Written task:
Gather the lines that hold the string "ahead".

Collected material:

....................

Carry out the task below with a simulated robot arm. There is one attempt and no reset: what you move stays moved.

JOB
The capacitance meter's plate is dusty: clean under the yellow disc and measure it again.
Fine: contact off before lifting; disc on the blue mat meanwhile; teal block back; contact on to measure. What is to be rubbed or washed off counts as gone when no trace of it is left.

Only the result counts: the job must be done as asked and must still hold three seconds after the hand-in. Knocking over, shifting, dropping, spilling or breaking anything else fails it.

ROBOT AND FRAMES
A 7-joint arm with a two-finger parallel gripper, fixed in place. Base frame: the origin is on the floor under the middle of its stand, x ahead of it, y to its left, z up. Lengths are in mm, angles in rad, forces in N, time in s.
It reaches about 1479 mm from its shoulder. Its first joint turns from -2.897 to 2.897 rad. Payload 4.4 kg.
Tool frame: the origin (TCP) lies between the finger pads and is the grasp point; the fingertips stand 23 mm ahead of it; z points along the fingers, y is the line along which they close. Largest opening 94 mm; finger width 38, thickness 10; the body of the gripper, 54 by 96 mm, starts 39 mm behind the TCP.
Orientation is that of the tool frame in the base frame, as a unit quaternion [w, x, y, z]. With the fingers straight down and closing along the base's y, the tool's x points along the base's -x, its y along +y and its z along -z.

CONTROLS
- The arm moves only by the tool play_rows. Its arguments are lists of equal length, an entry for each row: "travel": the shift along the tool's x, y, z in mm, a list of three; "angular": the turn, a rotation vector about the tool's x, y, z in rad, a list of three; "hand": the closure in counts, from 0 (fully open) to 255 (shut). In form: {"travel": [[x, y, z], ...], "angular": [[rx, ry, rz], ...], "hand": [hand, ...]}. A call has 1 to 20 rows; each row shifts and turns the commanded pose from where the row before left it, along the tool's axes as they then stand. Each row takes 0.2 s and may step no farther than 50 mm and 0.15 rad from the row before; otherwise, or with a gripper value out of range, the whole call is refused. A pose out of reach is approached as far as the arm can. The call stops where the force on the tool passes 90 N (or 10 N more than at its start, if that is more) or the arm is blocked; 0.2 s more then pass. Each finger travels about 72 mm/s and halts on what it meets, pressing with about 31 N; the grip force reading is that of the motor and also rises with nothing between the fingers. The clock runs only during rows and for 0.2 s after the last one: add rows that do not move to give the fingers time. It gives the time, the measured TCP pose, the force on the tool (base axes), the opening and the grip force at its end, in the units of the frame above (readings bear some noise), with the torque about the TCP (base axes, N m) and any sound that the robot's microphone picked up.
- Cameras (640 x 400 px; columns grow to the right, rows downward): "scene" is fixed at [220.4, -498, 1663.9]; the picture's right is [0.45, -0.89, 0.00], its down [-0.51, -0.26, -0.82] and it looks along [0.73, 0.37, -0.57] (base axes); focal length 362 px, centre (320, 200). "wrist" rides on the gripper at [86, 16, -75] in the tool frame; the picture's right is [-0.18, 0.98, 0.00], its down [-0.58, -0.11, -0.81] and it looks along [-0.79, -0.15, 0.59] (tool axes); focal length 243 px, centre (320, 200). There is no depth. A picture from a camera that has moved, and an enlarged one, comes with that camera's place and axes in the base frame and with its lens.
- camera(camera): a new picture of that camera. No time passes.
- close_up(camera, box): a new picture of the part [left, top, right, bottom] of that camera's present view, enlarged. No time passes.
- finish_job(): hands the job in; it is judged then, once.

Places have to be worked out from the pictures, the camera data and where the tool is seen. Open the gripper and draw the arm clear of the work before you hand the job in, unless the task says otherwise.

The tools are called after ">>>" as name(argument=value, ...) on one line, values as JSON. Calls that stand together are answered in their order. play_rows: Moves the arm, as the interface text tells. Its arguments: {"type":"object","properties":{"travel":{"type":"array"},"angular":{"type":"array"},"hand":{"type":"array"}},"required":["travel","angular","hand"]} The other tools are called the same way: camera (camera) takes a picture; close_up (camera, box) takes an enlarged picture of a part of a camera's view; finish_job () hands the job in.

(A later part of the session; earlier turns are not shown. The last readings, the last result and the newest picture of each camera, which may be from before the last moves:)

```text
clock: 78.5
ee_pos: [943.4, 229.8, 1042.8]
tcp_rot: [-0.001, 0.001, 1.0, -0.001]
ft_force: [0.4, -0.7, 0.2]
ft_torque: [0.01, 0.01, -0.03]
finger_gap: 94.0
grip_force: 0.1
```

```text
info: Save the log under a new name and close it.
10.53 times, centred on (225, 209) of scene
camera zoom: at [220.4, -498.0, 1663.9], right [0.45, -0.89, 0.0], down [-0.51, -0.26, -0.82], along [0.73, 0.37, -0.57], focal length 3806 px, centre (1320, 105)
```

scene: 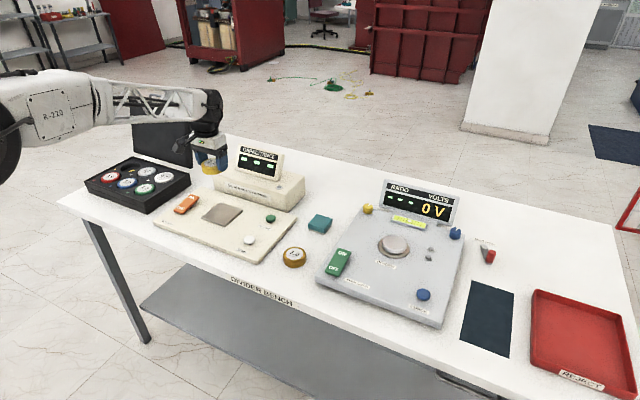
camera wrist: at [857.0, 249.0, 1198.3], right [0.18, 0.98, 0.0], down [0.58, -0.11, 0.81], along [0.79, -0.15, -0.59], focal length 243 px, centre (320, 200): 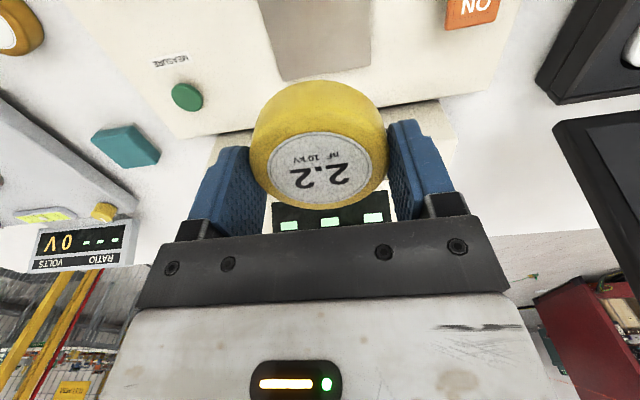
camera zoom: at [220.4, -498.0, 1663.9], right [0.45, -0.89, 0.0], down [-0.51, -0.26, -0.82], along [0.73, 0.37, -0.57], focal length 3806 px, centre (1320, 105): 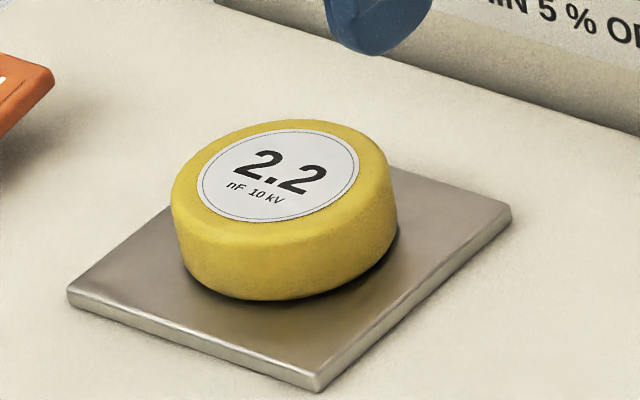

....................

Finished task:
A 7-joint arm with a two-finger parallel gripper, fixed in place. Base frame: the origin is on the floor under the middle of its stand, x ahead of it, y to its left, z up. Lengths are in mm, angles in rad, forces in N, time in s.
Tool frame: the origin (TCP) lies between the finger pads and is the grasp point; the fingertips stand 23 mm ahead of it; z points along the fingers, y is the line along which they close. Largest opening 94 mm; finger width 38, thickness 10; the body of the gripper, 54 by 96 mm, starts 39 mm behind the TCP.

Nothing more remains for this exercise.